„Appeasement”. Niemiecka prasa o postulatach odwilży z Rosją
12 czerwca 2025
W środę, 11 czerwca, kilku znanych socjaldemokratów wezwało rząd Niemiec do odwrotu w polityce presji na Rosję: do rozmów z Kremlem, sprzeciwu wobec rozmieszczenia w Niemczech nowych amerykańskich rakiet średniego zasięgu oraz odwrotu od zwiększenia wydatków na zbrojenia. Wśród sygnatariuszy „Manifestu” są znani już wcześniej z ciepłego stosunku do Rosji były szef klubu poselskiego SPD Rolf Mützenich, poseł Ralf Stegner, były szef SPD Norbert Walter-Borjans czy były minister finansów Hans Eichel.
Prasa w Niemczech komentuje go głównie krytycznie.
„Poprzez appeasement otwiera się bramy piekła”
„W manifeście frakcja pokojowa SPD domaga się od rządu – a więc także od kierownictwa własnej partii – zmiany polityki obronnej, którą uważają za bezpodstawną, niebezpieczną, a nawet nieracjonalną” – zauważa „Frankfurter Allgemeine Zeitung”.
„Dokument ten już teraz sygnalizuje Putinowi, że jego strategia wyniszczania daje owoce. Kierownictwo SPD, masowo zaatakowane w manifeście, musi jasno zapowiedzieć – najpóźniej na kongresie partyjnym – że SPD nie zboczy z kursu, jaki wyznaczyła z CDU/CSU. Towarzysze mogliby się jednak zgodzić z jednym zdaniem w tym dokumencie: że nie wolno zapominać lekcji historii. W manifeście pozoruje się uwzględnianie części z nich. Ale ignoruje on jedną z najważniejszych lekcji: poprzez appeasement – by podchwycić tu zwrot Mützenicha – otwiera się bramy piekła” – pisze gazeta z Frankfurtu.

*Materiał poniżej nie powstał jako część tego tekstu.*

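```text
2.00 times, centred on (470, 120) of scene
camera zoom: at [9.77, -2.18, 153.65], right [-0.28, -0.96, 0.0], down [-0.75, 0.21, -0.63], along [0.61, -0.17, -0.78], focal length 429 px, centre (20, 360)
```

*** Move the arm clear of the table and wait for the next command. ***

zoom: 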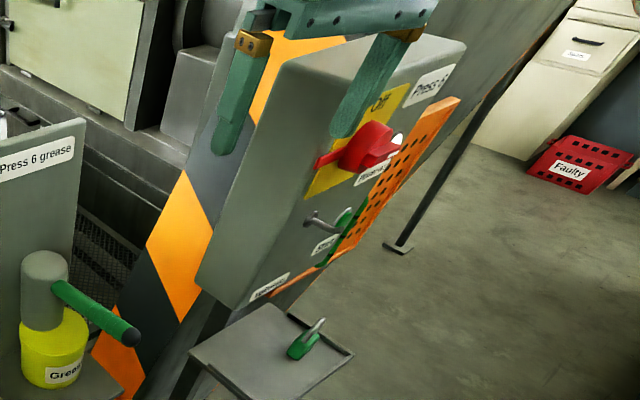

„Nie mają nic do powiedzenia”
„Błędy sygnatariuszy są poważne. Putin pokazał, że rozumie tylko język siły. Każdy, kto uważa, że wydatki na obronę, na które nastawione jest NATO, są zbyt wysokie, jest w poważnym błędzie. Tylko odstraszanie daje szansę, że Putin uzna swoje ograniczenia. Dlatego też żądane zrzeczenie się nowych amerykańskich rakiet średniego zasięgu w Niemczech poważnie zaszkodziłoby bezpieczeństwu kraju” – przestrzegają „Stuttgarter Nachrichten”.
„Bujający w obłokach Mützenich i Stegner nie mają nic do powiedzenia ani w rządzie, ani nie kształtują kursu swojej partii. Zadaniem lidera partii Larsa Klingbeila jest pokazanie w stu procentach jasno – zarówno wewnątrz, jak i poza SPD – że tak pozostanie” – pisze gazeta ze Stuttgartu.
Potraktować poważnie
Zwolenników rozmów z Rosją broni jednak „Kölner Stadt-Anzeiger”: „To byłoby zbyt proste, by odrzucić Rolfa Mützenicha i jego kolegów jako niepoprawnych, jako iluzjonistów, jako pokojowo nastawionych szaleńców. Zbyt grubiańskie byłoby zdyskredytowanie ich jako sympatyków Putina. Oczywiście, tzw. manifest oferuje ku temu punkty zaczepienia”.
„Zaczyna się od zrównoważenia wydatków na ochronę klimatu i politykę bezpieczeństwa. I brak w nim apelu do Rosji. Niemniej jednak kierownictwo SPD nie może i nie powinno odrzucać tego dokumentu, nawet jeśli jego sygnatariusze to przede wszystkim byli liderzy. Jeśli SPD chce zatrzymać swoje spadające notowania, musi tę część partii – a także społeczeństwa – potraktować poważnie i włączyć” – pisze gazeta z Kolonii.